TO BE DONE
A: Retype the section of the excerpted passage that opens with "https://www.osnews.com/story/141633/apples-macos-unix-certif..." and closes with "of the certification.".
B: Write the next part of the excerpted passage, the one that starts with "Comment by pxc".

DATA EXTRACT
· · · ·

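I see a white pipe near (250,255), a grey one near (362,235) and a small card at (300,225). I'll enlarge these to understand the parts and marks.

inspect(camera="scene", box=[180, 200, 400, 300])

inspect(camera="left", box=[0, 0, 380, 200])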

· · · ·

EXCERPTED PASSAGE

Comment by pxc
13 hours ago
There's a lot of chatter here about macOS' Unix certification. But in a post shared by another user, it appears that the actual content of that Unix certification vindicates OP— macOS' official Unix compatibility requires disabling SIP:
> So, if you want your installation of macOS 15.0 to pass the UNIX® 03 certification test suites, you need to disable System Integrity Protection, enable the root account, enable core file generation, disable timeout coalescing, mount any APFS partitions with the strictatime option, format your APFS partitions case-sensitive (by default, APFS is case-insensitive, so you’ll need to reinstall), disable Spotlight, copy the binaries uucp, uuname, uustat, and uux from /usr/bin to /usr/local/bin and the binaries uucico and uuxqt from /usr/sbin to /usr/local/bin, set the setuid bit on all of these binaries, add /usr/local/bin to your PATH before /usr/bin and /usr/sbin, enable the uucp service, and handle the mystery issues listed in the four Temporary Waivers.
https://www.osnews.com/story/141633/apples-macos-unix-certif...
So it seems very fair to say then, that features like SIP and the SSV are genuine turns away from Unix per se, even given the fact of the certification.

· · · ·

OUTPUTS IN ORDER
A:
https://www.osnews.com/story/141633/apples-macos-unix-certif...
So it seems very fair to say then, that features like SIP and the SSV are genuine turns away from Unix per se, even given the fact of the certification.

B:
It is still a UNIX nontheless, other commercial UNIXes have similar subtleties on their certification.
For a long time, Inspur K-UX, a Red Hat Linux derivitive was a Unix O3 certified system as well. https://www.opengroup.org/openbrand/register/brand3617.htm
> So it seems very fair to say then, that features like SIP and the SSV are genuine turns away from Unix per se
At the end of the day UNIX is an operating system. A dead operating system that hasn’t seen a release outside of Bell Labs since the 80s and even 10th Edition was 1988, and never distributed.
A branch of it persisted through System V and its variants, then it became a spec, then operating systems started calling themselves UNIX according to that spec whether they were Systems V offshoots or reconstructions stemming from Net/2.
We’ve been genuine turns away from Unix per se since before I was born. The SUS and POSIX lets people pretend like we’re not.
IMO, that's a pretty poor summary of how the "Unix Wars" really ended. Bell UNIX got productized into System V, and the trademark was dumped off on TOG.
But "Unix" was really more of an ideal. The ideal system may not have existed, but a lot of people saw the potential of the flawed heaven in there. Including Stallman and Torvalds. Imagine "Industry-standard APIs" which are actually non-negotiable, and not just some compliance-test. Well, you need the source code, right? We have a much better "unix" now than we ever had with "UNIX".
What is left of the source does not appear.